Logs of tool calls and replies

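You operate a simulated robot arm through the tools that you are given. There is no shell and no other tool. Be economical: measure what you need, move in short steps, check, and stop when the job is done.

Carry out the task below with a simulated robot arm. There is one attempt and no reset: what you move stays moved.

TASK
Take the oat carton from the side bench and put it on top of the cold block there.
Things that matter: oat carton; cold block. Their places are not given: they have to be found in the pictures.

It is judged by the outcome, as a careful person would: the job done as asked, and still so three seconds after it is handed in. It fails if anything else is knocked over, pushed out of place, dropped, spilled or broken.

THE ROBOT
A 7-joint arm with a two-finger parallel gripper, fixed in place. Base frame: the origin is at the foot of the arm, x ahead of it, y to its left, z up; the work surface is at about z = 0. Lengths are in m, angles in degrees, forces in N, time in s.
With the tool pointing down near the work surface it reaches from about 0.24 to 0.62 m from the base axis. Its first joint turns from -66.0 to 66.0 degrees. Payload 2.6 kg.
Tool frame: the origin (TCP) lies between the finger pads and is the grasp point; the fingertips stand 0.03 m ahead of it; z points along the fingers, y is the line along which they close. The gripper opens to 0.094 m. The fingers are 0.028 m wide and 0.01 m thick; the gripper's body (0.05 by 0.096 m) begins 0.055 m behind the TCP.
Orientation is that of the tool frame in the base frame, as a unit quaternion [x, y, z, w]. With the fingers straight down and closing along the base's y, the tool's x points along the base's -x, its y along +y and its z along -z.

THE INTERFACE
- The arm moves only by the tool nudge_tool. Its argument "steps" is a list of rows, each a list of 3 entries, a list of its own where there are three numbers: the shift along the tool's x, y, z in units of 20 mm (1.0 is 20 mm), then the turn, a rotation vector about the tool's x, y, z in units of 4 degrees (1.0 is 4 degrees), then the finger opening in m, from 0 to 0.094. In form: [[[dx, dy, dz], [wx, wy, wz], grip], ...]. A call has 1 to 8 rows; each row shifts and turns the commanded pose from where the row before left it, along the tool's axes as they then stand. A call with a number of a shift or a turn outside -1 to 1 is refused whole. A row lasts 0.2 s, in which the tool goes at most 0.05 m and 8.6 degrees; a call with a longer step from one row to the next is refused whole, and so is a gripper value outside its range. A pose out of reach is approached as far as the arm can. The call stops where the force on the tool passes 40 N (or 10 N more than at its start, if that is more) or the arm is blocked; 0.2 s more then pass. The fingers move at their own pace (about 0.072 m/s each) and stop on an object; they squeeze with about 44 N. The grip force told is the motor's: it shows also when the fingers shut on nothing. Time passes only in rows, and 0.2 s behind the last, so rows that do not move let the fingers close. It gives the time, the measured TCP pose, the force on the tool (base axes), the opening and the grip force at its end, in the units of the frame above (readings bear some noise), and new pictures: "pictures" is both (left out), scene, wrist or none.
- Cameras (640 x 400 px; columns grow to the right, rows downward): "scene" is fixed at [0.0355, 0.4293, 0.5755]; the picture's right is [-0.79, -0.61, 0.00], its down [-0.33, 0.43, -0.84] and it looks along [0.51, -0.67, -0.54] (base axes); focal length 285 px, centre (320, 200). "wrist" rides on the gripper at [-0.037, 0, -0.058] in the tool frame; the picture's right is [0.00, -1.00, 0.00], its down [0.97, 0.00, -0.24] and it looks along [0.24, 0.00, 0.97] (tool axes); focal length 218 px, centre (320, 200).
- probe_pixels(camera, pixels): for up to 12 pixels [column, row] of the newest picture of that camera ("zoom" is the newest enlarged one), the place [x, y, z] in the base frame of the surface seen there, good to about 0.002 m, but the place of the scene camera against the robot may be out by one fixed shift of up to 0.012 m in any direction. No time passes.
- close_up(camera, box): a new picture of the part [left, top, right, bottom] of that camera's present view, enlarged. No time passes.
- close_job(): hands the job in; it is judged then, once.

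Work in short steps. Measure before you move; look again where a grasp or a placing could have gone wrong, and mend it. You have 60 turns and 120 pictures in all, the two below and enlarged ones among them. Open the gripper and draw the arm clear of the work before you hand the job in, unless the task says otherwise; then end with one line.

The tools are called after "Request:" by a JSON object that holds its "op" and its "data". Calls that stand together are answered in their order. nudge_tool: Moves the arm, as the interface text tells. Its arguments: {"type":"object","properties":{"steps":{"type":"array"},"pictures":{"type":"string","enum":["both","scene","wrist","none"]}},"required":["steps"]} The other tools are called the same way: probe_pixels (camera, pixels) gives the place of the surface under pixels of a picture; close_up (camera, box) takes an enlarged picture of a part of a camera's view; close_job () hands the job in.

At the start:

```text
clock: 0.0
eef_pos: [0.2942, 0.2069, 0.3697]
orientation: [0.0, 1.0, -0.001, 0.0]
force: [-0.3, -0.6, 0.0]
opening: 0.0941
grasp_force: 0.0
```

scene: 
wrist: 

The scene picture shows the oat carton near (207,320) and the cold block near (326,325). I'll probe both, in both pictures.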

...

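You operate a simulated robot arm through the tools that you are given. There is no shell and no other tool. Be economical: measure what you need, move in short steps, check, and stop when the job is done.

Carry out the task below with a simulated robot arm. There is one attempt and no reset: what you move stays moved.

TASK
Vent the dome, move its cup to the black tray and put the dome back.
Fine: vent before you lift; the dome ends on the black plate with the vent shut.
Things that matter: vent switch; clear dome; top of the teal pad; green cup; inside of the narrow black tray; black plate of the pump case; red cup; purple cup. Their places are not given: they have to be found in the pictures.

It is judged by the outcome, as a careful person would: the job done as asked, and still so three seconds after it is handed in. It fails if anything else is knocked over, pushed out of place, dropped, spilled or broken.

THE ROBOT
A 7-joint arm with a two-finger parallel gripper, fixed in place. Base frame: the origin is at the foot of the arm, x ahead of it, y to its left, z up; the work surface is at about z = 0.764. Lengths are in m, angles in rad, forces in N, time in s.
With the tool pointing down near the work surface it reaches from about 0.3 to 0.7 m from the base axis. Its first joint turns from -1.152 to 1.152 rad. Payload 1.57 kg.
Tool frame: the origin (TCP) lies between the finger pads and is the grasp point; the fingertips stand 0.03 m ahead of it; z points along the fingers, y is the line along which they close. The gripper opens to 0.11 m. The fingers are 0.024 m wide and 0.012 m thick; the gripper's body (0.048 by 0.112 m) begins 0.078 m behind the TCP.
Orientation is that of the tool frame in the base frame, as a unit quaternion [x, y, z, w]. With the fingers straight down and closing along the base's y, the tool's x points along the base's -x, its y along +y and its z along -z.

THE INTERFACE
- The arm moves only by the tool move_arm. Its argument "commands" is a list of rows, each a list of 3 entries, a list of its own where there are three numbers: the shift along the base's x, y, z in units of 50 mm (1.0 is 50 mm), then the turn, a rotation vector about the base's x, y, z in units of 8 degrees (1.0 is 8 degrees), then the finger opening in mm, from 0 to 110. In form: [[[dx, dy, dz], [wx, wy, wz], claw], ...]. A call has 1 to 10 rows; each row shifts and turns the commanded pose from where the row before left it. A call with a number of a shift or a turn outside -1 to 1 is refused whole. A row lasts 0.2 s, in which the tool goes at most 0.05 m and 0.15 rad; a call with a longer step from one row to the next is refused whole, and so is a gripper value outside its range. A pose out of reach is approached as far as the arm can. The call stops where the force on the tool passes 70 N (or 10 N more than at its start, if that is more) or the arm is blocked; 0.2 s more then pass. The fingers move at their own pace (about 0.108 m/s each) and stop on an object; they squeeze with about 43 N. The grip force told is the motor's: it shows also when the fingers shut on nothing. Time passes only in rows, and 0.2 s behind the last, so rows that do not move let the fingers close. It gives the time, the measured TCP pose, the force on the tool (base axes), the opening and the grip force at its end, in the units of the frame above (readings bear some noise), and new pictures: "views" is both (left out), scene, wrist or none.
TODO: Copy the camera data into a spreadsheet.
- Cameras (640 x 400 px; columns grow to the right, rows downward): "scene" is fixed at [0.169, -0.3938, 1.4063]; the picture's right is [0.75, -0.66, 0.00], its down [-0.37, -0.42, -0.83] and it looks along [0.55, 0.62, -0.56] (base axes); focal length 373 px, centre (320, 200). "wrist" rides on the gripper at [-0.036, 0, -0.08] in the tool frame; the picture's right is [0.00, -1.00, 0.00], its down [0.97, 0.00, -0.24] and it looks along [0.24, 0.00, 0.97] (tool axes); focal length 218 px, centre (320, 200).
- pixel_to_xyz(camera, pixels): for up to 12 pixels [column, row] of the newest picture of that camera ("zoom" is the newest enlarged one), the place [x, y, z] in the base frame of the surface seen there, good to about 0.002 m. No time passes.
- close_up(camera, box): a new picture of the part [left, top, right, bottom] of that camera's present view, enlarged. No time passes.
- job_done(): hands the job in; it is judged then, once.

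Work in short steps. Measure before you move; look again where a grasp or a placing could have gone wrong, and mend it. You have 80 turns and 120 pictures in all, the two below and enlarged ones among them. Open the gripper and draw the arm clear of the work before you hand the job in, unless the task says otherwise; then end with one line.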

Task directions: Give the number of lines in the entries that include the string "Lengths", and nothing more.

Exercise output: 2